Jim Keltner on George Harrison, the “most unusual person”

To mark the 50th anniversary of George Harrison’s mysterious and magnificent second solo album, Living In The Material World, his great friend and go-to drummer Jim Keltner recalls their first meeting in 1971.

The very first time I laid eyes on George was at John Lennon’s Ascot Sound studio on February 16, 1971. John was making Imagine. George was walking into the hall. I’d gone to the bathroom and I came out and saw him and we just said, “Hi.” He said that he really loved the Delaney & Bonnie record that I’d played on, Accept No Substitute. It wasn’t a successful record, or a big record, but all the English guys loved it. To have George say that to me was a big deal.

Suddenly, after Ascot Sound, I saw George a lot. It was a really busy time. I was on sessions with him with Leon Russell, Phil Spector was producing, and Gary Wright. It did feel at that time, post-Beatles, that George was gathering this community of new artists and like-minded, soulful musicians around him.


He was the most unusual person. John was just very, very normal. He was a regular kind of guy: funny, incredibly smart, and incredibly fast with everything. Nothing took a long time. When we got to hanging out, it was fantastic but it was like living in a cloud. There’s so much John stuff that I just can’t remember because we were so loaded, and everything was so condensed, timewise. George was just the opposite. With George, it was always kind of mystifying how he would come up with stuff to do, and how easily he made it happen.
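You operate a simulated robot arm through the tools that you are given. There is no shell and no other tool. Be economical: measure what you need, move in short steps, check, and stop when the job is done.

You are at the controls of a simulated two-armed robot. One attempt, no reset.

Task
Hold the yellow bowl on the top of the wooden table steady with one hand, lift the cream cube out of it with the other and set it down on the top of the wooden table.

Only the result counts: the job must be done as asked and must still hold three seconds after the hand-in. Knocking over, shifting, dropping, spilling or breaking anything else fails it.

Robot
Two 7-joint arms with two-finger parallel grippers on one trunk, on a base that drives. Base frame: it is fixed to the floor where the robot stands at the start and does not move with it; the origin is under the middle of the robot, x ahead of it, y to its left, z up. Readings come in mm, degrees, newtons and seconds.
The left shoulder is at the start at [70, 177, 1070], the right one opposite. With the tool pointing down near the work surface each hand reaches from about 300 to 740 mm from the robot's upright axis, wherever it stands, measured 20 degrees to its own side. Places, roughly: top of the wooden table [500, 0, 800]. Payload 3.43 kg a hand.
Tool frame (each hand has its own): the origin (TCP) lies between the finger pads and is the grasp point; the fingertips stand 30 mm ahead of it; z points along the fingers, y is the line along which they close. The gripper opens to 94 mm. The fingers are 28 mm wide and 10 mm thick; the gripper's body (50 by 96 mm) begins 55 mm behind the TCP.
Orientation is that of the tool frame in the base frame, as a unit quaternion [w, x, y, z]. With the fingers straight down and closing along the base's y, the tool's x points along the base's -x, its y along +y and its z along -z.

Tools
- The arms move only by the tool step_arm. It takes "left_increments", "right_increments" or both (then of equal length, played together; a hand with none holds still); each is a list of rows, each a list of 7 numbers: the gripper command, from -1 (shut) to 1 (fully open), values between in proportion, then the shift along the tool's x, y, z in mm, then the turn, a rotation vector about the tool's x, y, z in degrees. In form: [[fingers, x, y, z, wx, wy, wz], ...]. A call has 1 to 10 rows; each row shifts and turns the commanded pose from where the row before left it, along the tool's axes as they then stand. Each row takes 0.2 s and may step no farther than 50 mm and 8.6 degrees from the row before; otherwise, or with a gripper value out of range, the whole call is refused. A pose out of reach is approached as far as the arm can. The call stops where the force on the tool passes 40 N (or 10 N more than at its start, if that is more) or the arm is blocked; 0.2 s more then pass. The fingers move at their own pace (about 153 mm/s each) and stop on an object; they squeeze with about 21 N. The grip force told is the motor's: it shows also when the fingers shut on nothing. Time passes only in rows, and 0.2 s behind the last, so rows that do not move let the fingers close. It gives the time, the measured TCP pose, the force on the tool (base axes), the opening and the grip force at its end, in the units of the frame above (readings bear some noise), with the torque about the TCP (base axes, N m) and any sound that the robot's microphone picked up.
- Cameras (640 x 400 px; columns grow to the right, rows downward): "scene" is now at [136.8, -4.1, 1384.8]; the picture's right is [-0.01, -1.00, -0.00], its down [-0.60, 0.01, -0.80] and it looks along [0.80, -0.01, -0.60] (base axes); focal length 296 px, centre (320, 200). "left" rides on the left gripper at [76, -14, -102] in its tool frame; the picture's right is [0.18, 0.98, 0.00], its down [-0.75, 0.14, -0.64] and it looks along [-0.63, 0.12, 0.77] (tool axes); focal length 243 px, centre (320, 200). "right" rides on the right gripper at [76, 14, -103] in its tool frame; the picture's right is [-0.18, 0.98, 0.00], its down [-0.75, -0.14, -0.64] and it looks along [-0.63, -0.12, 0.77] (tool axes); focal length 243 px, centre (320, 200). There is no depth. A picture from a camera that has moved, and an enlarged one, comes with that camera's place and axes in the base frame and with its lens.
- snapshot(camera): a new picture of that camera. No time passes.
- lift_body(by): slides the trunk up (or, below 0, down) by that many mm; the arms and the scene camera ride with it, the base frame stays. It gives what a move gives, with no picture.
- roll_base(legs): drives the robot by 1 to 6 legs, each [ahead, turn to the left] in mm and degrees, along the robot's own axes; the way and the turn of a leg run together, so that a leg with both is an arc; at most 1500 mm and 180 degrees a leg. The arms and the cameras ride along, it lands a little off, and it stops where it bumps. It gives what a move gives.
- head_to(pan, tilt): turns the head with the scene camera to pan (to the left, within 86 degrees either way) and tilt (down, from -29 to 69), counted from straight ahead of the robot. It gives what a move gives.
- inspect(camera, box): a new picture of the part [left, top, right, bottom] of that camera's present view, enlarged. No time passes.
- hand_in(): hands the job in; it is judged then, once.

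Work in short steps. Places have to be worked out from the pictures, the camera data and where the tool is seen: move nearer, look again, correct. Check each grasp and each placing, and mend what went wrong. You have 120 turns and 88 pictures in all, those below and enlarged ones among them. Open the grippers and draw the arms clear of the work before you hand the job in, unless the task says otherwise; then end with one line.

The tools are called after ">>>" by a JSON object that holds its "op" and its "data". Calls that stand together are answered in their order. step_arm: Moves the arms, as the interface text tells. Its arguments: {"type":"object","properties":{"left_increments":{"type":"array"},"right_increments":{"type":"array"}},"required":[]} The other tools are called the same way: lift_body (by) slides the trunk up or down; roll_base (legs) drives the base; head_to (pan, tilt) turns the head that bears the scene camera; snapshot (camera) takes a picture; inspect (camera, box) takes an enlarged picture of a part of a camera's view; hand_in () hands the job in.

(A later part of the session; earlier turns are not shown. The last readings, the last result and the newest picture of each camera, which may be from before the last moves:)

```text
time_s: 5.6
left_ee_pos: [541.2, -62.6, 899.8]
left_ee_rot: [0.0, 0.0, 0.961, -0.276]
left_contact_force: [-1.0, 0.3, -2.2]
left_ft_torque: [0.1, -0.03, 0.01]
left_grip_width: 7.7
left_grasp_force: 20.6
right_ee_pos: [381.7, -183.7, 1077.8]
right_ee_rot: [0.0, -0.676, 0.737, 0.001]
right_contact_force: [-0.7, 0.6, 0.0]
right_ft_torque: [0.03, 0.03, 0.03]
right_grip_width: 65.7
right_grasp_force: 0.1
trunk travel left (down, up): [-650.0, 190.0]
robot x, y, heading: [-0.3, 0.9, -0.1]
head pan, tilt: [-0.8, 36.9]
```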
When I talk about George, sometimes I feel like I’m making him sound too much like he was a saint. By no means was the man a saint! Over the years with him and John, they could both be really brutal with Paul. I learned very early on that I couldn’t join them. They both on different occasions said, “We can say that, but you shouldn’t.” They were truly brothers who loved taking the piss out of each other, but they didn’t want anybody else doing it.

George in the studio was one of my favourites, always. I still remember the feel, the way we were set up. Everything about it. We would have been [recording] at Apple, and at Friar Park. He had all the best analogue gear that you could have, laid out really nicely. It was state of the art for the time. I told him to call it H.O.T.: Henley-on-Thames. He liked that: H.O.T. studios! There’s a sound on Living In The Material World that George could have pursued and developed – and it didn’t quite happen.